Alec had been backed over by an SUV. His grandfather was behind the wheel and had no idea the boy was behind the vehicle.

“My father told me he wakes up every morning thinking about what happened,” Rachsdorf-Nelson said.

Drivers can be easily blinded to what’s behind them. They check the mirror, see nothing out the back, or to the side, and then back out not knowing children easily slip into blind spots.

The problem has led to 17 deaths so far this year. Alec’s father, Bill Nelson, will appear before the Department of Transportation to argue for a new law requiring rearview cameras in all vehicles. He said it’s a law that would have saved his son.

“There are a lot of great memories of him. We think about what he would be doing today,” Nelson said.
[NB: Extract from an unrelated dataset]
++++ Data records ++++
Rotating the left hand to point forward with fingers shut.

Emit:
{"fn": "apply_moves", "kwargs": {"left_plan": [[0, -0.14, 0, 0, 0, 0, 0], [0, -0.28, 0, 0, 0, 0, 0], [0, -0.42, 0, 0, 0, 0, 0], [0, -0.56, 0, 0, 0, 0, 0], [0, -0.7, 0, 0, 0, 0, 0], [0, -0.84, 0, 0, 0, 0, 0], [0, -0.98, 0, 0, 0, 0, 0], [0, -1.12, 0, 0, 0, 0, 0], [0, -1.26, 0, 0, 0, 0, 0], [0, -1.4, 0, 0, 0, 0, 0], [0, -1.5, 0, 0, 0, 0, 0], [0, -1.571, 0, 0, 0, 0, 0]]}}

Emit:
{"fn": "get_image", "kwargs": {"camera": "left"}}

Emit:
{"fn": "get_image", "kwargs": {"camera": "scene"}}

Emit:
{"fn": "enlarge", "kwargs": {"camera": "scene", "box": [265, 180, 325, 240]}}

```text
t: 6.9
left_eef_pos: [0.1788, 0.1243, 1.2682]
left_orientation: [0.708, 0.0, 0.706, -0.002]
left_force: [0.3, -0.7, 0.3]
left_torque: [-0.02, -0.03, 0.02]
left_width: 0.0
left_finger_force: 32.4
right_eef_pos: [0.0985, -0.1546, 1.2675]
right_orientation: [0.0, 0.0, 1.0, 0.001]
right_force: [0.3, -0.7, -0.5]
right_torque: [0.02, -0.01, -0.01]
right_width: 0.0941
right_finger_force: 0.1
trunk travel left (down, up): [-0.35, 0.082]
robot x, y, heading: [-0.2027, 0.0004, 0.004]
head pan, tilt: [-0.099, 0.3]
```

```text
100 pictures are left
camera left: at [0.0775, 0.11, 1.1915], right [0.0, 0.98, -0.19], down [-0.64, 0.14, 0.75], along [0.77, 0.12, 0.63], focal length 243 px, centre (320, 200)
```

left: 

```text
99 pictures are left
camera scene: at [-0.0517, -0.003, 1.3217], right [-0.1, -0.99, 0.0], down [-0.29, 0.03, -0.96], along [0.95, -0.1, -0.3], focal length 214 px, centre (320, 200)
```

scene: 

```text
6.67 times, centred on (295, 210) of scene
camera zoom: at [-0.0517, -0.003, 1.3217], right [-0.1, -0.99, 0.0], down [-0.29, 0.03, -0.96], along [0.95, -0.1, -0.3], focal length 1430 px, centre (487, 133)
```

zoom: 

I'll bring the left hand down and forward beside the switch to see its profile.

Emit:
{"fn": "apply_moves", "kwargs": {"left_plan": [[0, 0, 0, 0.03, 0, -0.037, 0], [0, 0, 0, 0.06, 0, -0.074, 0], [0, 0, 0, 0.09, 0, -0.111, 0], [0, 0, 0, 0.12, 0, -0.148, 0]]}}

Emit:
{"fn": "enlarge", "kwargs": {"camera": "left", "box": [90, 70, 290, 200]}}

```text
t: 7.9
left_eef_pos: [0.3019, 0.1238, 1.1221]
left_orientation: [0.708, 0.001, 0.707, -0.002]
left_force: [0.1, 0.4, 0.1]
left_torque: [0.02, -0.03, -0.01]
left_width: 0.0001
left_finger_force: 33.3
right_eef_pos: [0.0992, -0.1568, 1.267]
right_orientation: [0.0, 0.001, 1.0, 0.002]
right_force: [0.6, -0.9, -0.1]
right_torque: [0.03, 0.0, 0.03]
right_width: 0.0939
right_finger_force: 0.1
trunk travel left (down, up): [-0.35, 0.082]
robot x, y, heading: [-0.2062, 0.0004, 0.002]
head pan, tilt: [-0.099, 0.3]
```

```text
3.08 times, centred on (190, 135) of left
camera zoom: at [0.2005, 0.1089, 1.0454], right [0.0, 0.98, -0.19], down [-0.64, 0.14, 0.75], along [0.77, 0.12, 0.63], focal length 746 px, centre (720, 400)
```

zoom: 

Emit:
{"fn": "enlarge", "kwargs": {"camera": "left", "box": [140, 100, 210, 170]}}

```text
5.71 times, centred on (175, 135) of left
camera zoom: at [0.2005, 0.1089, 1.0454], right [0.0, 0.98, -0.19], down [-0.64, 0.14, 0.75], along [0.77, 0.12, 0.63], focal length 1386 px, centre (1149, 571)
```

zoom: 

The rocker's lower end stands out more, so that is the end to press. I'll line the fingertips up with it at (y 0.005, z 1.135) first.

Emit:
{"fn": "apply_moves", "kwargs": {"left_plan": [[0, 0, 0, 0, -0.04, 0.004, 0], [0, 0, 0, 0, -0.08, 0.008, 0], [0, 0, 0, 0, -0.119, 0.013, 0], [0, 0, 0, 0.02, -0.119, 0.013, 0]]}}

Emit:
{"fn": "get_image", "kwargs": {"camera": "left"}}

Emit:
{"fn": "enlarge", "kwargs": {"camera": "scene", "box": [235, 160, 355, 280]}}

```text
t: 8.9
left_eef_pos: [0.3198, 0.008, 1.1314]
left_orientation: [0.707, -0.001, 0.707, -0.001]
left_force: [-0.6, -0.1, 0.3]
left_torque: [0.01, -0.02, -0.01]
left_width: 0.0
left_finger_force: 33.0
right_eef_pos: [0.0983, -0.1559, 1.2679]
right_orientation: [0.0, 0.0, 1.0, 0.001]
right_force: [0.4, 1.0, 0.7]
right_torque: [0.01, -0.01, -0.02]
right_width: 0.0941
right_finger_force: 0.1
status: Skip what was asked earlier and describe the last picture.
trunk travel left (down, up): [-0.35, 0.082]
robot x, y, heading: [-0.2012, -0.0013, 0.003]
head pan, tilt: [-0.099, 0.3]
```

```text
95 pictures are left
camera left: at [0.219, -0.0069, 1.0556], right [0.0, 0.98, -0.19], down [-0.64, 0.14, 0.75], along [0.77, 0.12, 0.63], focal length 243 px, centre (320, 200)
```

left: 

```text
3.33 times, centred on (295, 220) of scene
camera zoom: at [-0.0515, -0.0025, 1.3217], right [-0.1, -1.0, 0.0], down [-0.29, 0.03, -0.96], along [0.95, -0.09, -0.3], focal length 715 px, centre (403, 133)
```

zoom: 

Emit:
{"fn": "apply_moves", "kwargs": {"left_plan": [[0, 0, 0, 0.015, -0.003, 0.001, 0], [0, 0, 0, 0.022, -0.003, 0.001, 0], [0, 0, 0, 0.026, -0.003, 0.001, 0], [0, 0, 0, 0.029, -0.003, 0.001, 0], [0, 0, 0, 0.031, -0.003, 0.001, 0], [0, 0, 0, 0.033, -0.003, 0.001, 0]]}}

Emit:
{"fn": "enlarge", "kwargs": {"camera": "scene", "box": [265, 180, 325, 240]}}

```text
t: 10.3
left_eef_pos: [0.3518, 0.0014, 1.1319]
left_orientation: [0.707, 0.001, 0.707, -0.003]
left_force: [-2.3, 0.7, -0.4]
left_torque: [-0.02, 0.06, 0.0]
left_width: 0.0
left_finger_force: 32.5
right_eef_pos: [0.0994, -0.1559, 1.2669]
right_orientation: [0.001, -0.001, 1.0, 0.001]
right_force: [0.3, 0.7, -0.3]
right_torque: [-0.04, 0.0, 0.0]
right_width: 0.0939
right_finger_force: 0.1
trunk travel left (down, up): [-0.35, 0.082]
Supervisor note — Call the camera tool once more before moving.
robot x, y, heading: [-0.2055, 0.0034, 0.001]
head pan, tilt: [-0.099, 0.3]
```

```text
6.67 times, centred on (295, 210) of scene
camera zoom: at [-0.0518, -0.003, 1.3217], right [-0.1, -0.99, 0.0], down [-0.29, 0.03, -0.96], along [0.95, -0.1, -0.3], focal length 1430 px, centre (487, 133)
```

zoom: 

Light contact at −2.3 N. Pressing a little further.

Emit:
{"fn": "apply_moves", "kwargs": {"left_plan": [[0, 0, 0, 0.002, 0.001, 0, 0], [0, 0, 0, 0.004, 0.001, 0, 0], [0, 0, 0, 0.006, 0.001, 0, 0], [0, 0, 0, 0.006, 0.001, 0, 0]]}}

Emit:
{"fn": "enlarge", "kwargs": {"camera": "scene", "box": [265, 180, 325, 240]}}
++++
Sixty percent of back-over cases involve a larger vehicle like a van, SUV or truck. Minivans reportedly have an average blind zone of up to 28 feet; SUVs 39 feet and for trucks it can be a whopping 50 feet.

“People don’t understand how large that blind zone is,” said Janette Fennell, president of the non-profit safety group Kids And Cars.

Kids And Cars tracks back-over accidents. It said most victims are toddlers between 1 and 2 years old.

“Children are quick and they are fast, but we are not going to re-engineer the kids. We’ll have to re-engineer the vehicles so we can see if they get in harm’s way and prevent these tragedies from happening,” Fennell said.

The Department of Transportation is expected to make a decision on rearview cameras by the end of the year.